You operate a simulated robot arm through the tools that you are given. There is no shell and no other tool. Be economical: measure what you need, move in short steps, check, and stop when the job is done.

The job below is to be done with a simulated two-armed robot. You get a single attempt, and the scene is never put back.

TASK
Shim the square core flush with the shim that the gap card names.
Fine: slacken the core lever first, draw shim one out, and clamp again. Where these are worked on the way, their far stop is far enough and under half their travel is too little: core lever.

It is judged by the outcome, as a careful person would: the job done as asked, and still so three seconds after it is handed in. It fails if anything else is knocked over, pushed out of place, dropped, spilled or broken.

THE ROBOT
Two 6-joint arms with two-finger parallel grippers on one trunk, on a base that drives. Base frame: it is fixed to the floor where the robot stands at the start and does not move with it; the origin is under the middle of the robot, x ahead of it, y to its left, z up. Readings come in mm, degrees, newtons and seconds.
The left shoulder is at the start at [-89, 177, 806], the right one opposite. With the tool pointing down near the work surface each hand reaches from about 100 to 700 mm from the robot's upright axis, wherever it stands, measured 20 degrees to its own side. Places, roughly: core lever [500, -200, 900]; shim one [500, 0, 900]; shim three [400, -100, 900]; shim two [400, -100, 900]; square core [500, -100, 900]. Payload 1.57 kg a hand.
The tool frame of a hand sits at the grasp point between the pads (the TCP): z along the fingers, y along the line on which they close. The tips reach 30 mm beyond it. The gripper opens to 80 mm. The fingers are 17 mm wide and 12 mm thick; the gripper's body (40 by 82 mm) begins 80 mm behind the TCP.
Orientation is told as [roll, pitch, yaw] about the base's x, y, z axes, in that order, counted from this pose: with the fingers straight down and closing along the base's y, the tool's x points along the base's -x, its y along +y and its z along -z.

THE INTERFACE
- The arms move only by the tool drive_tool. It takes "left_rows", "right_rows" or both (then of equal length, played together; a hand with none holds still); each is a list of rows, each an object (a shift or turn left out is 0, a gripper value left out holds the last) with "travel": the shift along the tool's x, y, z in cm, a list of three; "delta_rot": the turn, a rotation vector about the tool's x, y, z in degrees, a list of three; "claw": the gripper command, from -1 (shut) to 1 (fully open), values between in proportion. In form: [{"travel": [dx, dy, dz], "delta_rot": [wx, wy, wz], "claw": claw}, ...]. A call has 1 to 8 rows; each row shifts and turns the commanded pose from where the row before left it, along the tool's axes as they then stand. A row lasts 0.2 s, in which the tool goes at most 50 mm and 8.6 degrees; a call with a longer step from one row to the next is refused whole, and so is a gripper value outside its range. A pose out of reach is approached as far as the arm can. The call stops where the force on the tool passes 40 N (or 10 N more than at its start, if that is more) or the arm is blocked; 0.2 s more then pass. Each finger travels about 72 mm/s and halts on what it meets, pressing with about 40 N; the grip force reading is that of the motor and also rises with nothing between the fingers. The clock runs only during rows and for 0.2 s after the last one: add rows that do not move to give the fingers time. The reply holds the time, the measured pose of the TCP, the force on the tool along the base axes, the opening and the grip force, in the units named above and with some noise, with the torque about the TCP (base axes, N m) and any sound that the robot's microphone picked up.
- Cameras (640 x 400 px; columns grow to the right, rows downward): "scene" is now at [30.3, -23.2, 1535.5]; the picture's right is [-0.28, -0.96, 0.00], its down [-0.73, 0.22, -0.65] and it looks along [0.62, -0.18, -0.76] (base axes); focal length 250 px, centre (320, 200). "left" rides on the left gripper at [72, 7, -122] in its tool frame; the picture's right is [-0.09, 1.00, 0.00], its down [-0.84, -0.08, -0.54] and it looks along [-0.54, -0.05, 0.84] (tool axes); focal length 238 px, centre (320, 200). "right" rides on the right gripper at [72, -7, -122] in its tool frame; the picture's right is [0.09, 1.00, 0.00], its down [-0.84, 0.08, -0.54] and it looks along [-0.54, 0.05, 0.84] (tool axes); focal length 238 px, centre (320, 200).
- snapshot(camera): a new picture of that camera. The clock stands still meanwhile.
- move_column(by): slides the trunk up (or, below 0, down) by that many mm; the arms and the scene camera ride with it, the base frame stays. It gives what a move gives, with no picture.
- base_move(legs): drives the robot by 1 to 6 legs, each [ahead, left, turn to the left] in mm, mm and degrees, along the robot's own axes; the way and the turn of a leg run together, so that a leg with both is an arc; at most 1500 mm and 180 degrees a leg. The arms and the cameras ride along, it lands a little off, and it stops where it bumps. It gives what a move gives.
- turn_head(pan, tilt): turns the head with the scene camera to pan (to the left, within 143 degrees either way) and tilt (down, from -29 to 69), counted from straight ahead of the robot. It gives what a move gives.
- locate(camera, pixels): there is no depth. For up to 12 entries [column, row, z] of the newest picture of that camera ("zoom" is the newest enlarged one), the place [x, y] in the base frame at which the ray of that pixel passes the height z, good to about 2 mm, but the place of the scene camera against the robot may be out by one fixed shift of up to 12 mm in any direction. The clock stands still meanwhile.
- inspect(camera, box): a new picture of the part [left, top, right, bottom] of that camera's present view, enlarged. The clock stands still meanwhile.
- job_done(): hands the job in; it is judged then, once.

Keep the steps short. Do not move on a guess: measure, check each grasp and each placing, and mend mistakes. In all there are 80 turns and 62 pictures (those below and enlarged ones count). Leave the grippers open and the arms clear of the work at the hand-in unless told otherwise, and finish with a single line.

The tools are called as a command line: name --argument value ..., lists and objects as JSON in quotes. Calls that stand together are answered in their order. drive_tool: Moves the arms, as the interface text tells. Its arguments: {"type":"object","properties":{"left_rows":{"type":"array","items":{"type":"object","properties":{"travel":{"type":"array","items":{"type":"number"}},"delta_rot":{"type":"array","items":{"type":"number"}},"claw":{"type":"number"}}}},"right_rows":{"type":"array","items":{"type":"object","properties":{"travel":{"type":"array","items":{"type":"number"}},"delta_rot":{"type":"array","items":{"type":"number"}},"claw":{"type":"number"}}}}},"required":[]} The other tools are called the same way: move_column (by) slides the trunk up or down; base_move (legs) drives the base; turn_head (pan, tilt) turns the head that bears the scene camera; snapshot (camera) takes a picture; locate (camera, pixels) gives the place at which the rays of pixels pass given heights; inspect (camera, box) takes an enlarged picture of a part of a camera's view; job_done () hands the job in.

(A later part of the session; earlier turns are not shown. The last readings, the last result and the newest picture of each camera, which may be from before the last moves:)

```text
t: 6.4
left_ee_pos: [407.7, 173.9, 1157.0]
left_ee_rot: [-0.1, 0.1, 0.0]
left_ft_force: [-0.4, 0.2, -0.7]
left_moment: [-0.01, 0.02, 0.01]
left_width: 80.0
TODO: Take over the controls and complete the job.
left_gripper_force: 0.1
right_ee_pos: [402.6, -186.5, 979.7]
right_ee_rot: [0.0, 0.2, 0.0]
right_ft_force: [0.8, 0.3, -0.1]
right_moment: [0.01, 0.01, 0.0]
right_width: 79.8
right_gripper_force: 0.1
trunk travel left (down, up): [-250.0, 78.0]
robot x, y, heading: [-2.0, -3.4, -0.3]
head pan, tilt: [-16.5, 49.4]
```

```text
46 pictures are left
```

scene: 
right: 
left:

· · · · ·

INSTRUCTIONS FOR THE TASK: Nothing in the data may differ; print all of it exactly as written.

RESULT:
You operate a simulated robot arm through the tools that you are given. There is no shell and no other tool. Be economical: measure what you need, move in short steps, check, and stop when the job is done.

The job below is to be done with a simulated two-armed robot. You get a single attempt, and the scene is never put back.

TASK
Shim the square core flush with the shim that the gap card names.
Fine: slacken the core lever first, draw shim one out, and clamp again. Where these are worked on the way, their far stop is far enough and under half their travel is too little: core lever.

It is judged by the outcome, as a careful person would: the job done as asked, and still so three seconds after it is handed in. It fails if anything else is knocked over, pushed out of place, dropped, spilled or broken.

THE ROBOT
Two 6-joint arms with two-finger parallel grippers on one trunk, on a base that drives. Base frame: it is fixed to the floor where the robot stands at the start and does not move with it; the origin is under the middle of the robot, x ahead of it, y to its left, z up. Readings come in mm, degrees, newtons and seconds.
The left shoulder is at the start at [-89, 177, 806], the right one opposite. With the tool pointing down near the work surface each hand reaches from about 100 to 700 mm from the robot's upright axis, wherever it stands, measured 20 degrees to its own side. Places, roughly: core lever [500, -200, 900]; shim one [500, 0, 900]; shim three [400, -100, 900]; shim two [400, -100, 900]; square core [500, -100, 900]. Payload 1.57 kg a hand.
The tool frame of a hand sits at the grasp point between the pads (the TCP): z along the fingers, y along the line on which they close. The tips reach 30 mm beyond it. The gripper opens to 80 mm. The fingers are 17 mm wide and 12 mm thick; the gripper's body (40 by 82 mm) begins 80 mm behind the TCP.
Orientation is told as [roll, pitch, yaw] about the base's x, y, z axes, in that order, counted from this pose: with the fingers straight down and closing along the base's y, the tool's x points along the base's -x, its y along +y and its z along -z.

THE INTERFACE
- The arms move only by the tool drive_tool. It takes "left_rows", "right_rows" or both (then of equal length, played together; a hand with none holds still); each is a list of rows, each an object (a shift or turn left out is 0, a gripper value left out holds the last) with "travel": the shift along the tool's x, y, z in cm, a list of three; "delta_rot": the turn, a rotation vector about the tool's x, y, z in degrees, a list of three; "claw": the gripper command, from -1 (shut) to 1 (fully open), values between in proportion. In form: [{"travel": [dx, dy, dz], "delta_rot": [wx, wy, wz], "claw": claw}, ...]. A call has 1 to 8 rows; each row shifts and turns the commanded pose from where the row before left it, along the tool's axes as they then stand. A row lasts 0.2 s, in which the tool goes at most 50 mm and 8.6 degrees; a call with a longer step from one row to the next is refused whole, and so is a gripper value outside its range. A pose out of reach is approached as far as the arm can. The call stops where the force on the tool passes 40 N (or 10 N more than at its start, if that is more) or the arm is blocked; 0.2 s more then pass. Each finger travels about 72 mm/s and halts on what it meets, pressing with about 40 N; the grip force reading is that of the motor and also rises with nothing between the fingers. The clock runs only during rows and for 0.2 s after the last one: add rows that do not move to give the fingers time. The reply holds the time, the measured pose of the TCP, the force on the tool along the base axes, the opening and the grip force, in the units named above and with some noise, with the torque about the TCP (base axes, N m) and any sound that the robot's microphone picked up.
- Cameras (640 x 400 px; columns grow to the right, rows downward): "scene" is now at [30.3, -23.2, 1535.5]; the picture's right is [-0.28, -0.96, 0.00], its down [-0.73, 0.22, -0.65] and it looks along [0.62, -0.18, -0.76] (base axes); focal length 250 px, centre (320, 200). "left" rides on the left gripper at [72, 7, -122] in its tool frame; the picture's right is [-0.09, 1.00, 0.00], its down [-0.84, -0.08, -0.54] and it looks along [-0.54, -0.05, 0.84] (tool axes); focal length 238 px, centre (320, 200). "right" rides on the right gripper at [72, -7, -122] in its tool frame; the picture's right is [0.09, 1.00, 0.00], its down [-0.84, 0.08, -0.54] and it looks along [-0.54, 0.05, 0.84] (tool axes); focal length 238 px, centre (320, 200).
- snapshot(camera): a new picture of that camera. The clock stands still meanwhile.
- move_column(by): slides the trunk up (or, below 0, down) by that many mm; the arms and the scene camera ride with it, the base frame stays. It gives what a move gives, with no picture.
- base_move(legs): drives the robot by 1 to 6 legs, each [ahead, left, turn to the left] in mm, mm and degrees, along the robot's own axes; the way and the turn of a leg run together, so that a leg with both is an arc; at most 1500 mm and 180 degrees a leg. The arms and the cameras ride along, it lands a little off, and it stops where it bumps. It gives what a move gives.
- turn_head(pan, tilt): turns the head with the scene camera to pan (to the left, within 143 degrees either way) and tilt (down, from -29 to 69), counted from straight ahead of the robot. It gives what a move gives.
- locate(camera, pixels): there is no depth. For up to 12 entries [column, row, z] of the newest picture of that camera ("zoom" is the newest enlarged one), the place [x, y] in the base frame at which the ray of that pixel passes the height z, good to about 2 mm, but the place of the scene camera against the robot may be out by one fixed shift of up to 12 mm in any direction. The clock stands still meanwhile.
- inspect(camera, box): a new picture of the part [left, top, right, bottom] of that camera's present view, enlarged. The clock stands still meanwhile.
- job_done(): hands the job in; it is judged then, once.

Keep the steps short. Do not move on a guess: measure, check each grasp and each placing, and mend mistakes. In all there are 80 turns and 62 pictures (those below and enlarged ones count). Leave the grippers open and the arms clear of the work at the hand-in unless told otherwise, and finish with a single line.

The tools are called as a command line: name --argument value ..., lists and objects as JSON in quotes. Calls that stand together are answered in their order. drive_tool: Moves the arms, as the interface text tells. Its arguments: {"type":"object","properties":{"left_rows":{"type":"array","items":{"type":"object","properties":{"travel":{"type":"array","items":{"type":"number"}},"delta_rot":{"type":"array","items":{"type":"number"}},"claw":{"type":"number"}}}},"right_rows":{"type":"array","items":{"type":"object","properties":{"travel":{"type":"array","items":{"type":"number"}},"delta_rot":{"type":"array","items":{"type":"number"}},"claw":{"type":"number"}}}}},"required":[]} The other tools are called the same way: move_column (by) slides the trunk up or down; base_move (legs) drives the base; turn_head (pan, tilt) turns the head that bears the scene camera; snapshot (camera) takes a picture; locate (camera, pixels) gives the place at which the rays of pixels pass given heights; inspect (camera, box) takes an enlarged picture of a part of a camera's view; job_done () hands the job in.

(A later part of the session; earlier turns are not shown. The last readings, the last result and the newest picture of each camera, which may be from before the last moves:)

```text
t: 6.4
left_ee_pos: [407.7, 173.9, 1157.0]
left_ee_rot: [-0.1, 0.1, 0.0]
left_ft_force: [-0.4, 0.2, -0.7]
left_moment: [-0.01, 0.02, 0.01]
left_width: 80.0
TODO: Take over the controls and complete the job.
left_gripper_force: 0.1
right_ee_pos: [402.6, -186.5, 979.7]
right_ee_rot: [0.0, 0.2, 0.0]
right_ft_force: [0.8, 0.3, -0.1]
right_moment: [0.01, 0.01, 0.0]
right_width: 79.8
right_gripper_force: 0.1
trunk travel left (down, up): [-250.0, 78.0]
robot x, y, heading: [-2.0, -3.4, -0.3]
head pan, tilt: [-16.5, 49.4]
```

```text
46 pictures are left
```

scene: 
right: 
left:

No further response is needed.